Enclosure, Loughaunnaweelaun, Co. Clare
Co. Clare |
Enclosures
Sometimes the most quietly puzzling things in the Irish landscape are the ones that resist easy categorisation.
At Loughaunnaweelaun in County Clare, a small enclosure sits on a level shelf of karst, the distinctive limestone terrain of the Burren region where the ground is grooved and pitted by centuries of rainwater dissolving the rock beneath. The enclosure was recorded as a rectangular structure for years, listed under that description in official surveys throughout the 1990s, but a closer look told a different story.

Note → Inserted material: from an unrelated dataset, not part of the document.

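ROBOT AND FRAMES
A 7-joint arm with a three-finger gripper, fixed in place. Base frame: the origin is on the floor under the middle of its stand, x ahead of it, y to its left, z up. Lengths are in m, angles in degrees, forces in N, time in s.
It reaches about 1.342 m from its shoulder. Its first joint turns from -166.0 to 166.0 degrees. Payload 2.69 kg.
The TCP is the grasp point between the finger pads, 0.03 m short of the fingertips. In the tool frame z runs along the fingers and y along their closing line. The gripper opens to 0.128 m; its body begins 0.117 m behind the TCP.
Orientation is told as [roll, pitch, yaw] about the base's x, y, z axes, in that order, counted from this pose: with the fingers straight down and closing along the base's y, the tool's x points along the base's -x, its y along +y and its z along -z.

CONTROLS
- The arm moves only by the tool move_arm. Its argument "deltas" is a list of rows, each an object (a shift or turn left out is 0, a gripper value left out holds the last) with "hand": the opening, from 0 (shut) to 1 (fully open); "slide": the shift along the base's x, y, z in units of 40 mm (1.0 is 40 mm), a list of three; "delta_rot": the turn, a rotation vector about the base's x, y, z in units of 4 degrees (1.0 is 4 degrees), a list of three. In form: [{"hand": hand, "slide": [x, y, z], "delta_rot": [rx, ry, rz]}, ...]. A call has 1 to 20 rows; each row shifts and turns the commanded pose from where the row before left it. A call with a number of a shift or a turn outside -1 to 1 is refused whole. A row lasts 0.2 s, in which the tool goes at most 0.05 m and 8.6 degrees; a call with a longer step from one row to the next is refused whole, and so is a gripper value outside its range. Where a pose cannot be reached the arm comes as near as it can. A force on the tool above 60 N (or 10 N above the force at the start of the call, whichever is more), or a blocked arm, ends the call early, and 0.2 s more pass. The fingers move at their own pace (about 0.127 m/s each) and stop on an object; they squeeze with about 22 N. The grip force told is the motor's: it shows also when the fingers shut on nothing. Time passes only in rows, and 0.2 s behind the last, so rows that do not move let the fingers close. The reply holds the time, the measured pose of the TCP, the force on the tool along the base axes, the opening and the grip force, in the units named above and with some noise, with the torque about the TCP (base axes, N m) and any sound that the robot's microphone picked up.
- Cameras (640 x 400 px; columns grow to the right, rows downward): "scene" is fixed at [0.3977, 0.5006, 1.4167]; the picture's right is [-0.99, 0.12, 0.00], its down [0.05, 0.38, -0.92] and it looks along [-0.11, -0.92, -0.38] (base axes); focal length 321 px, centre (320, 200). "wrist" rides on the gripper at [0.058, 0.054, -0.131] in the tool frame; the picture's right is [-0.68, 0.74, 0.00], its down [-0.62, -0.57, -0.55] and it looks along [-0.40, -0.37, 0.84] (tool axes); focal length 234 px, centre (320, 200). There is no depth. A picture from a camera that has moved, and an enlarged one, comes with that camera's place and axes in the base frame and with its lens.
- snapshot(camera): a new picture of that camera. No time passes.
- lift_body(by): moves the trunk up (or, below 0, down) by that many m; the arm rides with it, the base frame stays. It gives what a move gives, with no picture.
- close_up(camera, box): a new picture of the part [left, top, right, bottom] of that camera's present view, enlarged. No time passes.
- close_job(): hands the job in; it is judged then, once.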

When the site was physically inspected in 1999, the so-called rectangle turned out to be D-shaped, measuring roughly 17.5 metres on its northeast to southwest axis and 14.6 metres across. Its straight southwestern side is formed by a drystone wall, the kind of dry-laid limestone construction that is common across the Burren, here standing up to 1.2 metres high. Attached to the northeast was an open extension, a roofless annex of sorts, around 7 metres by 11 metres, giving the whole thing an irregular, almost improvised character. The gap between what the records said and what was actually there is a small reminder of how much landscape detail gets fixed in databases before anyone has had a proper look on the ground. What the enclosure was originally used for, whether animal husbandry, cultivation, or something else entirely, is not recorded. What is known is that aerial photography shows the area was cleared at some point between 2009 and 2011, meaning the site as it now stands has been altered relatively recently, and the relationship between the old stonework and the current ground surface may look quite different from what the 1999 inspection described.